Sunday, June 05, 2005

An Eventful Week at the Mine

This week at the mine featured a few significant events. There was a fire in the pebble crusher that the Mine Rescue team handled easily. Another day, we had an electrical storm that blew out all the power for the whole mine with a wicked explosion right behind the tool crib. When the power cut out, hundreds of liters of water and concentrate just puked out onto the floor of the mill, flooding the place. Gravity-fed water into the mill, without the powered pumps to get the water out of the mill, means water has nowhere to go but onto the floor when a sudden power failure occurs.

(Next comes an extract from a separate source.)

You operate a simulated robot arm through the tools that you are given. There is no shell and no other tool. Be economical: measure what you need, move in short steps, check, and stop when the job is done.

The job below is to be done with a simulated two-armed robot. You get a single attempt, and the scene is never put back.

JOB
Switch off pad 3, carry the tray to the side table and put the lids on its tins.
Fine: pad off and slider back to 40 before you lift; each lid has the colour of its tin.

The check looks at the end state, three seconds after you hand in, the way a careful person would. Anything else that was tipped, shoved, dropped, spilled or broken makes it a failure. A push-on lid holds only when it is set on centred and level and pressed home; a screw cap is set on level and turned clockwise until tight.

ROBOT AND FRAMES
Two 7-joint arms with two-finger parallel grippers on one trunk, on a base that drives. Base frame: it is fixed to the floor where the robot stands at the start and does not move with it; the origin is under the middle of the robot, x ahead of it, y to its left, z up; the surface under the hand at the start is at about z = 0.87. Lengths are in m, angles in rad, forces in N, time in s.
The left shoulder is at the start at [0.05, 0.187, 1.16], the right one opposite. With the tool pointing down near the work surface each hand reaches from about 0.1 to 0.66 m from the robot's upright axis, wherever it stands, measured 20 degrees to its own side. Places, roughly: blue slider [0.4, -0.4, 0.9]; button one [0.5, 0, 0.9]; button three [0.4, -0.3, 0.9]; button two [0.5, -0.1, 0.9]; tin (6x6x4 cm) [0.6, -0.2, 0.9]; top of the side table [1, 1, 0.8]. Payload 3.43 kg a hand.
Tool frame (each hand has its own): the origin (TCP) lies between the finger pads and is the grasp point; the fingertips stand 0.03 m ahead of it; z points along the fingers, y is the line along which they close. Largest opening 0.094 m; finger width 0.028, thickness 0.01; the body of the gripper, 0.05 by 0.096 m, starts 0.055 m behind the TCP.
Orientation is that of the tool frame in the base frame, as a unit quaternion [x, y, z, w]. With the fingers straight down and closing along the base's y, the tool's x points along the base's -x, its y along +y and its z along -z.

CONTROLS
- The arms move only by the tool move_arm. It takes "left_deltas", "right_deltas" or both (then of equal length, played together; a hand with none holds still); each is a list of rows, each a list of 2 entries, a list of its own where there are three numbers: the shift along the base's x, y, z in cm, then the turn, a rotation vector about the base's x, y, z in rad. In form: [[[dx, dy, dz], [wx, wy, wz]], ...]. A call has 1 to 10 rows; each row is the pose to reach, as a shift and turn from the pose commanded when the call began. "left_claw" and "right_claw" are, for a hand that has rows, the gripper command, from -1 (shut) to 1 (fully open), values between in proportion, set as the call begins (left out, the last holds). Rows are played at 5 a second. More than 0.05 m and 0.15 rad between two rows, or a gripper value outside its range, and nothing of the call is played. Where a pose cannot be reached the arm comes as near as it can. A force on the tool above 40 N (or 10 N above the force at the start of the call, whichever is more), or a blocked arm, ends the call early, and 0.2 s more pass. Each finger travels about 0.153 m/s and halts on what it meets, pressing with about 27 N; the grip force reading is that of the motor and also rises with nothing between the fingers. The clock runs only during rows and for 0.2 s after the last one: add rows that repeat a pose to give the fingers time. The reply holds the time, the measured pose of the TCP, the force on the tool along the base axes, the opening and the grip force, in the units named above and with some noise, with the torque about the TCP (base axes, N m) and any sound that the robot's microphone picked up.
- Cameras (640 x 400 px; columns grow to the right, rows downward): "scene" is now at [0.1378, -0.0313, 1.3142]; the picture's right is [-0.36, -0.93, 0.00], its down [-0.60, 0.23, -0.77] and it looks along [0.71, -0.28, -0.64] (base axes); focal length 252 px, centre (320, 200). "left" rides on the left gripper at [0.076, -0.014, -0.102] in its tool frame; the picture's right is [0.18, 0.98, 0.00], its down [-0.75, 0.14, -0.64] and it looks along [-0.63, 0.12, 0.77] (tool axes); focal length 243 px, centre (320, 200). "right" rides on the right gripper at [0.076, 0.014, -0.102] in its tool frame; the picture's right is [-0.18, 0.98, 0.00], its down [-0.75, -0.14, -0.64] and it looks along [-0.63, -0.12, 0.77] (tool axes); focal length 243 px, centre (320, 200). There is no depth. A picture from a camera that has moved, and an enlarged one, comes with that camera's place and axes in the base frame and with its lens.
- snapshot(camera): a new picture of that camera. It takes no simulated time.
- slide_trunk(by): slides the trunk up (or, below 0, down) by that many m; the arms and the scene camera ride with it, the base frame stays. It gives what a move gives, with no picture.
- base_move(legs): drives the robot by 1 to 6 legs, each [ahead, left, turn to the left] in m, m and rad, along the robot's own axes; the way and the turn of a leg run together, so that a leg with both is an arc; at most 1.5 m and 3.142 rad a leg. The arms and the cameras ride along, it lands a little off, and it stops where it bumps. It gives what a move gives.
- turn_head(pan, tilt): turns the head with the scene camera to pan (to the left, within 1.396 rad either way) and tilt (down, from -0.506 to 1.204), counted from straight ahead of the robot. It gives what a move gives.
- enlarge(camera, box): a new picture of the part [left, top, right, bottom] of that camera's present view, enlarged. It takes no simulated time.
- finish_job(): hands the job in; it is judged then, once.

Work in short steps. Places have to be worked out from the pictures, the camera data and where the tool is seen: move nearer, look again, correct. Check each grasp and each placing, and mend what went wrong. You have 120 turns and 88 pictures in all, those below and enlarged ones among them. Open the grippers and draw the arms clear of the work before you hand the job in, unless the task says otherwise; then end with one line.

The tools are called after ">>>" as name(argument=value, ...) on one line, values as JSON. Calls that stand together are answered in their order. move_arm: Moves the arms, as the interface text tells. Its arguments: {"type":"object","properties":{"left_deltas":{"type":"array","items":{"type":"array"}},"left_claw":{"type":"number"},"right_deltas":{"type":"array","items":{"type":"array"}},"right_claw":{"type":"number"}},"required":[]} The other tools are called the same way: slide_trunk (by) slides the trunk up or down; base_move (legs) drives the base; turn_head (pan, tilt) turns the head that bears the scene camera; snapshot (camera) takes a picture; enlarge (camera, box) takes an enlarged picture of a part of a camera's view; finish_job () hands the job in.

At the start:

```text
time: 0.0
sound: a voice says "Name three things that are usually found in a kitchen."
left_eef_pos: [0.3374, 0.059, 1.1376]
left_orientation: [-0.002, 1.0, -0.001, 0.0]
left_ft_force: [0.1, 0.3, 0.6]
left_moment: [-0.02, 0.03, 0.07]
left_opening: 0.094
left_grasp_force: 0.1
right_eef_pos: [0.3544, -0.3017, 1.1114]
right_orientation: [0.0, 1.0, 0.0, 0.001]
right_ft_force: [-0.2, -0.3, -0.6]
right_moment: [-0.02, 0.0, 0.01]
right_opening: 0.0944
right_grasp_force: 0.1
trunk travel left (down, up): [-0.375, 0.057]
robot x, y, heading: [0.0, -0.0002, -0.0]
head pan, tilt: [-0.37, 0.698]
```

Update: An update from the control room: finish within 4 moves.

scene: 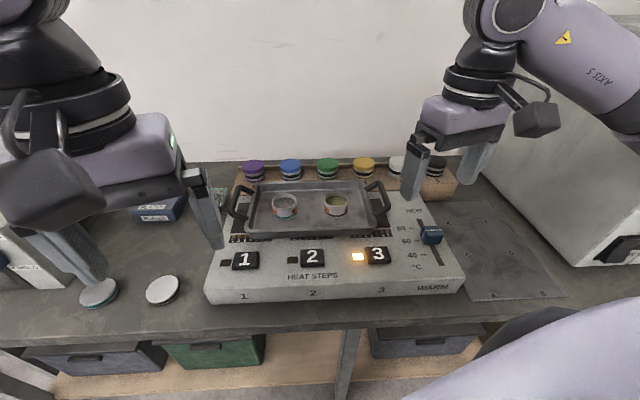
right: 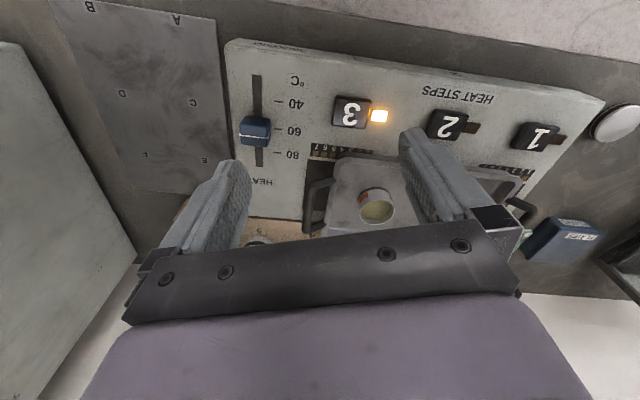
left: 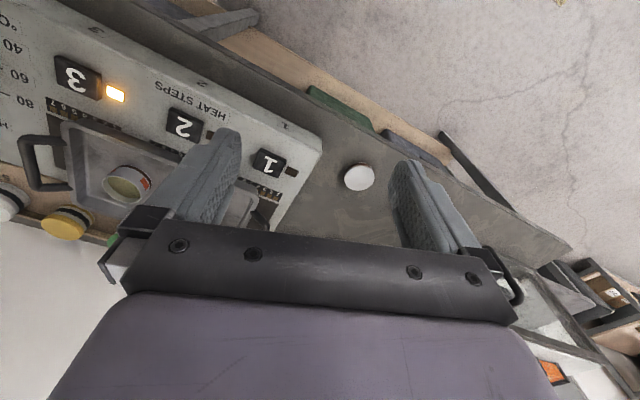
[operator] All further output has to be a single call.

Thursday was by far the most exciting day - Kelsey and I were assigned to help the Mine Rescue Team train for their upcoming competition. "Helping" them consists of letting them practise tying their harnesses on us, but more importantly by playing a victim in different scenarios. These guys are so much fun, the laughs never ended. Our day was interrupted by the third significant event of the week - a water main burst underneath the road leading into the security gate. This road also happens to lie next to the parking lot, and carnage ensued. (movie here - it had died down by this point) More than 40 cars were damaged. Kozak and McCann were stranded at the welcome trailer. The parking spots closest to the entrance (ironically the "good" spots) were hit the hardest. Because we were with the Mine Rescue team, we had VIP access to the parking lot to assess the damage and make sure nobody was hurt.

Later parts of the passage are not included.